Perfumistas go mainstream
Well, perhaps not quite. But the blogs, forums and Sniffapalooza events got quite a lot of mentions in the mainstream media in the US. In the UK, Luca Turin and Tania Sanchez’s Perfumes: The Guide benefitted from a savvy press campaign that got the book reviewed for the quality of its writing as much as for its contents, establishing perfume criticism as a legitimate literary endeavor. One hopes. Certainly, the fact that a genre that was pretty much nurtured online was deemed worthy of a paper publication (by which I mean that publishers actually invested money to produce it, as opposed to the rest of us bloggers investing our time, usually with no financial return) seems to hint to that growing legitimacy in the mainstream. But whether it really becomes a genre, with shelf-space in bookshops, depends on other perfumista authors getting their own publishing contracts.
Several signs seem to point towards a breakthrough in the discourse on perfumery, similar to the development of the discourse on gastronomy: perfumistas may well be tomorrow’s foodies.
…and international
Online perfume-loving communities have been international from the outset, but mostly English-speaking. I’m noticing more hits recently from various national-language forums and blogs, in Germany, Poland, Sweden, Brazil, Slovakia, Romania…
The year of the perfumer-as-star
Could 2008 mark a turning point in the recognition of perfumers? Following the example set by Frédéric Malle, more and more brands are naming perfumers, and pushing them in the spotlights when they promote their launches. The nomination of Thierry Wasser for Guerlain, Bertrand Duchaufour for L’Artisan Parfumeur and Jean-Michel Duriez for Rochas (while remaining at Jean Patou, also owned by Procter and Gamble) as in-house perfumers points to the need, for major brands, to create an identity and/or a stronger consistency in their releases.
Conversely, a handful of perfumers have been striking out on their own. Mark Buxton launched an eponymous line. Christophe Laudamiel authored the whole, offbeat Humiecki & Graef collection but also, more significantly, resigned from his position as senior perfumer at IFF to become co-CEO of a new olfactory design company called AEOSPHERE. Francis Kurkdjian has founded his own perfume house, which he conceives not as a new niche brand, but as the Guerlain of the 21st century.
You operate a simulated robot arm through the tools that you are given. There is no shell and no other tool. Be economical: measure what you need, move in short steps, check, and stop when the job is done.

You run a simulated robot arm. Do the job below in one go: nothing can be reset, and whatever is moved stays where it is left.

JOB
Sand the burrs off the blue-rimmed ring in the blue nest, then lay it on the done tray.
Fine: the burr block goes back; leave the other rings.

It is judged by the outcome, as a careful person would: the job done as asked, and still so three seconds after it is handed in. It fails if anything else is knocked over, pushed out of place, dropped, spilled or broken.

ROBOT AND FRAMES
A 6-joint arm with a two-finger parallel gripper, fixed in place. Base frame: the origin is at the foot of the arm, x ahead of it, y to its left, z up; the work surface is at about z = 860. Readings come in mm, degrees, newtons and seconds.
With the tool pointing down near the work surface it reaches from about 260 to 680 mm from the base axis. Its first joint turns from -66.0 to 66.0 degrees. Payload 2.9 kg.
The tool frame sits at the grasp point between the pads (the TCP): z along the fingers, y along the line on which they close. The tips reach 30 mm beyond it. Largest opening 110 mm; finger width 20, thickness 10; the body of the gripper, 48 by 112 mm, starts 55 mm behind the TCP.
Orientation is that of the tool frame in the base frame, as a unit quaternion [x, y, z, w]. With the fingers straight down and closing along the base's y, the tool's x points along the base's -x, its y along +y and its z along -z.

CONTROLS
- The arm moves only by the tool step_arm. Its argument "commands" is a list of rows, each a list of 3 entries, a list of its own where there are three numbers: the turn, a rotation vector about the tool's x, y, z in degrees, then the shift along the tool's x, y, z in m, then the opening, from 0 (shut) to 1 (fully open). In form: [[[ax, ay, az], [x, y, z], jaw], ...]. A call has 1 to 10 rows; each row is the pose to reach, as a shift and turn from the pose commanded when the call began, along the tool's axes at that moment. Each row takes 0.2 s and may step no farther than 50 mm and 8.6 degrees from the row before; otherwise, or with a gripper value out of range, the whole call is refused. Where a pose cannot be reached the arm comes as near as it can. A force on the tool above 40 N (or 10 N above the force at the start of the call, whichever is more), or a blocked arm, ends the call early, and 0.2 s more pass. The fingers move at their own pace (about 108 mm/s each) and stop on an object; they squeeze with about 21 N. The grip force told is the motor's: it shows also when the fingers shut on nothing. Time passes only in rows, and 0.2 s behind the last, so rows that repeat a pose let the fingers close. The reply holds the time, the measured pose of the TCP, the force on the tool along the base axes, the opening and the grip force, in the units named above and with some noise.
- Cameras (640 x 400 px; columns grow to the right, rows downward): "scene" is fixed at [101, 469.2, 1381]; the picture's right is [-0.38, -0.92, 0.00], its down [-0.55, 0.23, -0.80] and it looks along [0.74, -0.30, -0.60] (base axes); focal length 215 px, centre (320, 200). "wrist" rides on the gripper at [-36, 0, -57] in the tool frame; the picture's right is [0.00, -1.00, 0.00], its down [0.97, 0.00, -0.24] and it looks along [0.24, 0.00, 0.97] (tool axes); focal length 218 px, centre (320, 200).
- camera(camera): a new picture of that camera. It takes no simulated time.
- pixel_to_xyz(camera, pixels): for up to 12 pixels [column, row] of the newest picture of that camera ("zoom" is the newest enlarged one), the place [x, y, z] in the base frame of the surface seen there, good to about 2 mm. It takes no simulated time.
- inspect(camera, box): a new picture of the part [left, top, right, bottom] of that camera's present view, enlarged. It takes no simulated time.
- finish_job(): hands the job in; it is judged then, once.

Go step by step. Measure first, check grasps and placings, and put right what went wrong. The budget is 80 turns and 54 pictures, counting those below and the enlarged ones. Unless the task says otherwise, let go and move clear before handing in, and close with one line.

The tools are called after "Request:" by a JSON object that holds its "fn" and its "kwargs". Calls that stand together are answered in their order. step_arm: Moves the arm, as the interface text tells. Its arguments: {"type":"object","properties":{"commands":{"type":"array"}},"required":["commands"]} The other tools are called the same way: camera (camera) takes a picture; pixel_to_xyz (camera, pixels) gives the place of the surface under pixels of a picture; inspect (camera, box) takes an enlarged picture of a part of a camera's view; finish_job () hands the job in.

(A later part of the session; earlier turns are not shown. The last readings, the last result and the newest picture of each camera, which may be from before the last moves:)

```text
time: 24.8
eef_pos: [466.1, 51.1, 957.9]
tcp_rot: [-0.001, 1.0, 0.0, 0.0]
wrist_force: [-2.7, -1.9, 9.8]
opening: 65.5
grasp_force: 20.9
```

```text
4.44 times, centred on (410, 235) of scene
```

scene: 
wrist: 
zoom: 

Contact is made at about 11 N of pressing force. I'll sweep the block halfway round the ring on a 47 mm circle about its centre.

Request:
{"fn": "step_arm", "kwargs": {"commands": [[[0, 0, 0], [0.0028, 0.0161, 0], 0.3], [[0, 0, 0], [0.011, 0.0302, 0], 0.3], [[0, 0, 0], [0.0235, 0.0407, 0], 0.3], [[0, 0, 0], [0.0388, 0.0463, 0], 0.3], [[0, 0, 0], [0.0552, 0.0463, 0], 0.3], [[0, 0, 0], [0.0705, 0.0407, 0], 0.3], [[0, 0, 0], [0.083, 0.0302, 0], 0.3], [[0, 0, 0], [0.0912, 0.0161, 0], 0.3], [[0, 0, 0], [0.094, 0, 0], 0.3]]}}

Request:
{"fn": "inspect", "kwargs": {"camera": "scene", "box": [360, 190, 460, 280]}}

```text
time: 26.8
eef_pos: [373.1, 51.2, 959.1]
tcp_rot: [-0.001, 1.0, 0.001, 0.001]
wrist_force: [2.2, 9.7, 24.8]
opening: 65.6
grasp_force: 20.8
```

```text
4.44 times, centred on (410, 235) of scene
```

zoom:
It will be interesting to note whether this is a trend, and if more mavericks will rebel against the drudge of concocting the nth Angel-clone on a Febreze budget. It also poses the question of art direction: up to now, the degree of creative input of most perfumers is pretty much unknown, except to industry insiders. Even in a brand like Frédéric Malle’s, where total creative freedom is claimed to be the rule, one can suppose that Mr. Malle exercises some guidance, at least in some cases. It’ll be interesting to see if there is more transparency about this process as a result of the higher visibility of perfumers.
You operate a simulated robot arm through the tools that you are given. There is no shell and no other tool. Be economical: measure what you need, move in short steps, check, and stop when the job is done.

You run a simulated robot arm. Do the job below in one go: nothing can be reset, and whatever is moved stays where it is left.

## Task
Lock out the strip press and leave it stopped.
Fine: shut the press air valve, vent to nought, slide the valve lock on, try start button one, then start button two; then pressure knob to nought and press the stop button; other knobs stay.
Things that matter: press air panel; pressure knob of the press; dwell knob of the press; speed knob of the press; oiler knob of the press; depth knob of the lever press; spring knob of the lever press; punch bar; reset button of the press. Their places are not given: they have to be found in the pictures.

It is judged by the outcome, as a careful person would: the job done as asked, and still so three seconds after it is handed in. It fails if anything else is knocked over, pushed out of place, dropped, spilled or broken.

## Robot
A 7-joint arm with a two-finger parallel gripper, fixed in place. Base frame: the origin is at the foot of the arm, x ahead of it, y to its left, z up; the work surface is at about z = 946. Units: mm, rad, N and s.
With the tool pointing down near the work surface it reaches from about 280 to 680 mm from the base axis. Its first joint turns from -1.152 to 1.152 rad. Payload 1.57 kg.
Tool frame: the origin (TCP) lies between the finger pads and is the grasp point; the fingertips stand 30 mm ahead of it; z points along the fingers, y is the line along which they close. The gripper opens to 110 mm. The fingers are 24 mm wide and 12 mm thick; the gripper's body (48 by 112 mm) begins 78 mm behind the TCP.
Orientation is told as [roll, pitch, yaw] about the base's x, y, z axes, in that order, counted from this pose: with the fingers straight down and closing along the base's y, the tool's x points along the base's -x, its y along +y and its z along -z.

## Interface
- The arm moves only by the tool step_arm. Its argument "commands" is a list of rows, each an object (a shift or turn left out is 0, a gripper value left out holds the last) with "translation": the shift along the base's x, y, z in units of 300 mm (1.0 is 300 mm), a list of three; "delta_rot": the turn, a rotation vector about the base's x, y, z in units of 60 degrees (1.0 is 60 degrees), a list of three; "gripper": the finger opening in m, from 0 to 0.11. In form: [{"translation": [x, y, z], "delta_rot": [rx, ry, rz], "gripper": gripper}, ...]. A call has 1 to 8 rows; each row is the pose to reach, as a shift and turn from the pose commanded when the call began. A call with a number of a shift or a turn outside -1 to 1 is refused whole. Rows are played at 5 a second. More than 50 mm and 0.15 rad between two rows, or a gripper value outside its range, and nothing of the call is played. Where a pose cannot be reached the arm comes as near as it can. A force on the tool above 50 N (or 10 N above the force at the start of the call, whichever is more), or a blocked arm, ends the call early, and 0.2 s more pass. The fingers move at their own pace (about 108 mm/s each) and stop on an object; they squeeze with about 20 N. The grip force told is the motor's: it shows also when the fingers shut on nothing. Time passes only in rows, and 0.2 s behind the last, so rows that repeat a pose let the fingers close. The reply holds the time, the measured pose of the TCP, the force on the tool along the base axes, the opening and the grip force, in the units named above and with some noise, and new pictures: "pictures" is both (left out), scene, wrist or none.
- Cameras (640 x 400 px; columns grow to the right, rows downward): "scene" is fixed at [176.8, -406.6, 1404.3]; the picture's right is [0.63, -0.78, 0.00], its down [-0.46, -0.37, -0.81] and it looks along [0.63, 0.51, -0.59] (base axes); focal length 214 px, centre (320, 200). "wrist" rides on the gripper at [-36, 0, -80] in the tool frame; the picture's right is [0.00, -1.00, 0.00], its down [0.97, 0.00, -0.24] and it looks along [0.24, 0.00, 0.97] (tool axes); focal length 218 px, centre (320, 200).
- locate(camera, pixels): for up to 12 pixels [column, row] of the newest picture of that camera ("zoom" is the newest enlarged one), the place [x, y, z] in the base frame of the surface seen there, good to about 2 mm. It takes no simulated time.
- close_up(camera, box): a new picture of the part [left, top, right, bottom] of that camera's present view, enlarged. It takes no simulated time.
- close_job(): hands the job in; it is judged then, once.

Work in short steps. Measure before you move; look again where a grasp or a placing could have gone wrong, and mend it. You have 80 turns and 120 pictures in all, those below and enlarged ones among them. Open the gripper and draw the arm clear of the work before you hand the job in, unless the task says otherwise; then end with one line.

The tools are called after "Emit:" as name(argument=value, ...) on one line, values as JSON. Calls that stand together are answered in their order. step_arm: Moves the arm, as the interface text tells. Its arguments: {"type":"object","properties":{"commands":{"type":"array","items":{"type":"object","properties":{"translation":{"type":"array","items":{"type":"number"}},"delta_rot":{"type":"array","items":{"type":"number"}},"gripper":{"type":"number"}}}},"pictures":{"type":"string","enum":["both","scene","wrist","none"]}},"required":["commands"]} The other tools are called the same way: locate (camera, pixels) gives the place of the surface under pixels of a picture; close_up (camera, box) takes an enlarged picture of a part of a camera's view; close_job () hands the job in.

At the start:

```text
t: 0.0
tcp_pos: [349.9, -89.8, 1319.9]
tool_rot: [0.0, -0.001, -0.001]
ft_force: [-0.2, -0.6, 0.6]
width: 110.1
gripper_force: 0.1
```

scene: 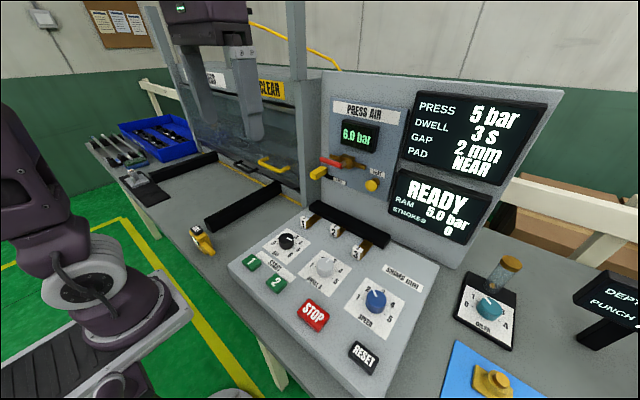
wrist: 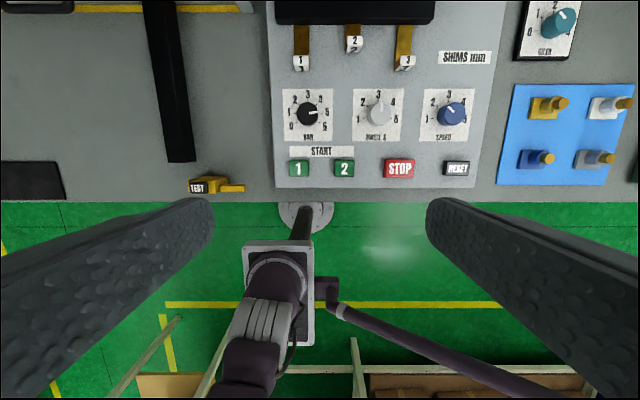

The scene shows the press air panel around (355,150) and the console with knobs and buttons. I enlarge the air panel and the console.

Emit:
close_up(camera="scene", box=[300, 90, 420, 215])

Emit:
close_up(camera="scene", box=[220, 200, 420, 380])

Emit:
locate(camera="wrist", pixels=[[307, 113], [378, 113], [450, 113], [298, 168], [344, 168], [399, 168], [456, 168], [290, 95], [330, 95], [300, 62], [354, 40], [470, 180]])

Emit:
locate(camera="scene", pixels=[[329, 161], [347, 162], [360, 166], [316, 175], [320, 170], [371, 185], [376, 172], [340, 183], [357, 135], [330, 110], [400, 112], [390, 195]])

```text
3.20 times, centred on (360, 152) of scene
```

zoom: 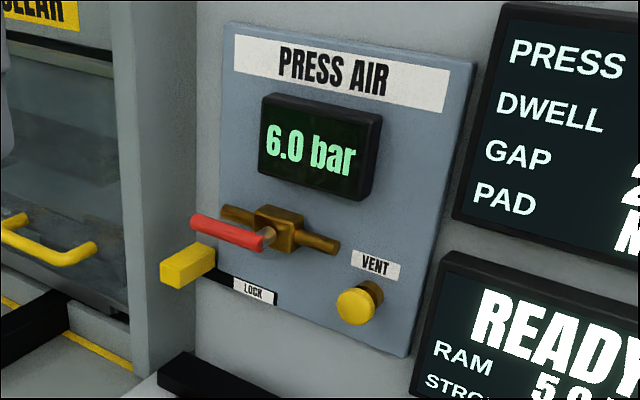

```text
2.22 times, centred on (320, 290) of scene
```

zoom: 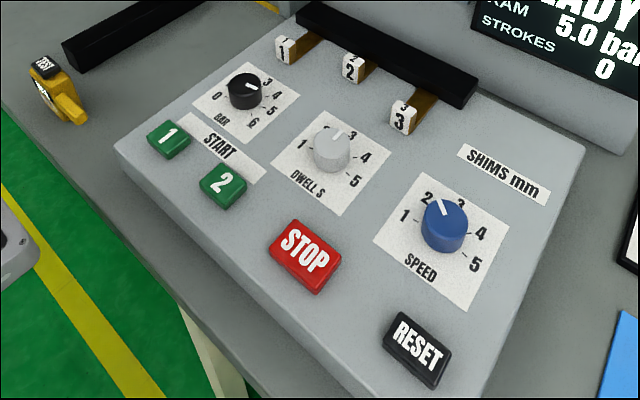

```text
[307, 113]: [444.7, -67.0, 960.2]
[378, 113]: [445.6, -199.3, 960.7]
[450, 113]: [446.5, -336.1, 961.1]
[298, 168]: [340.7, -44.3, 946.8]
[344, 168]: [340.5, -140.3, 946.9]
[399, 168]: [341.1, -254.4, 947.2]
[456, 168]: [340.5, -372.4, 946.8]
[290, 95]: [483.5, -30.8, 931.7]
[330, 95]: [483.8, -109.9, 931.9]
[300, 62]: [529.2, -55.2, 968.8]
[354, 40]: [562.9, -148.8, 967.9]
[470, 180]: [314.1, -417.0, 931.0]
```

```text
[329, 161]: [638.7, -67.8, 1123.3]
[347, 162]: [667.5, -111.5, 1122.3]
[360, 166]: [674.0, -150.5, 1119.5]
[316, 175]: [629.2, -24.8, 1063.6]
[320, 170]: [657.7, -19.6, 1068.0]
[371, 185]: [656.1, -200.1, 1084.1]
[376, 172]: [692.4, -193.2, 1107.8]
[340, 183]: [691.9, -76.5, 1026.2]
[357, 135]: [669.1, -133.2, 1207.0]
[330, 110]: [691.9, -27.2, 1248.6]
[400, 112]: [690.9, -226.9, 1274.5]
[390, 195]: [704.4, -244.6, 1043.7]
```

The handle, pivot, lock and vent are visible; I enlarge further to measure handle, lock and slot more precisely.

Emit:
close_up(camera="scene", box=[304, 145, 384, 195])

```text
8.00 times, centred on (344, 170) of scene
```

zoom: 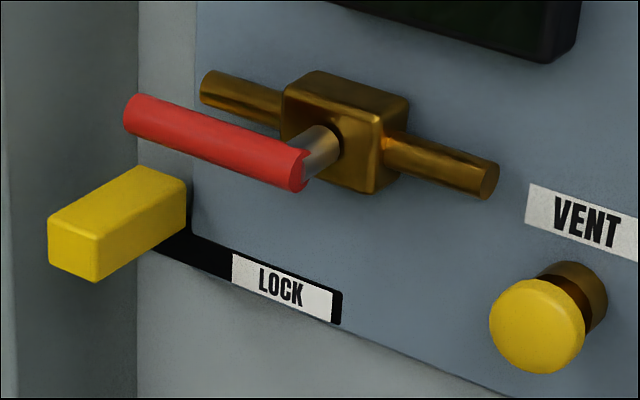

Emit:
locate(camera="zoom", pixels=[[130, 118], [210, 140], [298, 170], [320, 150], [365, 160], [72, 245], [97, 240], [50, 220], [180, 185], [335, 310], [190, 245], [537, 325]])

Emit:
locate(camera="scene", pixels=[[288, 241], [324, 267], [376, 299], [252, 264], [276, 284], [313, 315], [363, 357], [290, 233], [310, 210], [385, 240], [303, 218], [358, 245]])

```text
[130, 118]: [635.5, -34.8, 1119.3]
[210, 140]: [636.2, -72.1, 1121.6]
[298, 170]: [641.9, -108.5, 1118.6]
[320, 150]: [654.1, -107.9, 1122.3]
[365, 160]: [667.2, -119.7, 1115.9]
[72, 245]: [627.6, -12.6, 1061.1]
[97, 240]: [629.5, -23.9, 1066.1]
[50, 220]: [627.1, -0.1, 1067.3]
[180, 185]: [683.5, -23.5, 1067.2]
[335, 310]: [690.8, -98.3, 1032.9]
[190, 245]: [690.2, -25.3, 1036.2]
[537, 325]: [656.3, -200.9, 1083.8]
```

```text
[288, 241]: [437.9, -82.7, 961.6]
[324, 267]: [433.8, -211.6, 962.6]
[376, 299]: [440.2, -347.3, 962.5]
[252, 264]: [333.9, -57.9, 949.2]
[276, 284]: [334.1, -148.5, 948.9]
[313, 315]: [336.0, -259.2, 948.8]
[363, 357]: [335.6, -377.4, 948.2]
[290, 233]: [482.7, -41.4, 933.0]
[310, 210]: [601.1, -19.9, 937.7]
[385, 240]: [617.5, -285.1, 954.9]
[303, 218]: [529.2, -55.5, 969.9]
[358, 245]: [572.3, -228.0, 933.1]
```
1) Chanel N°5 Eau Première: N°5 fans turned up their nose, but this reworking of a legend is luminous and perfectly balanced.
2) Chanel Sycomore: A no-flash, exquisitely calibrated vetiver, both smoky and thirst-quenching.
3) Serge Lutens El Attarine: Drew “mehs”from many fans, but to me, this is a sum of Lutensiana: as though several earlier leitmotivs had been drawn together.
4) Guerlain Insolence Eau de Parfum: because smelling it in a duty-free shop got a big grin on my face: the EdP is undeniably Guerlain, Après L’ondée’s manga-reading great-great-great-grand-daughter.
5) Frédéric Malle Dans Tes Bras: I’m not even sure I like it, but for sheer I-need-to-smell-this-again oddness, Maurice Roucel’s composition has held me in its spell since August.
6) Humiecki & Graef: Christophe Laudamiel’s conceptual quintet pushes towards a redefinition of the art of perfumery, while managing to be hilariously witty.
7) Acqua di Parma Profumo: Kudos to Nathalie Lorson for a particularly well executed reformulation of a beautiful 50s fruity chypre (as were Lubin's Nuit de Longchamp and L).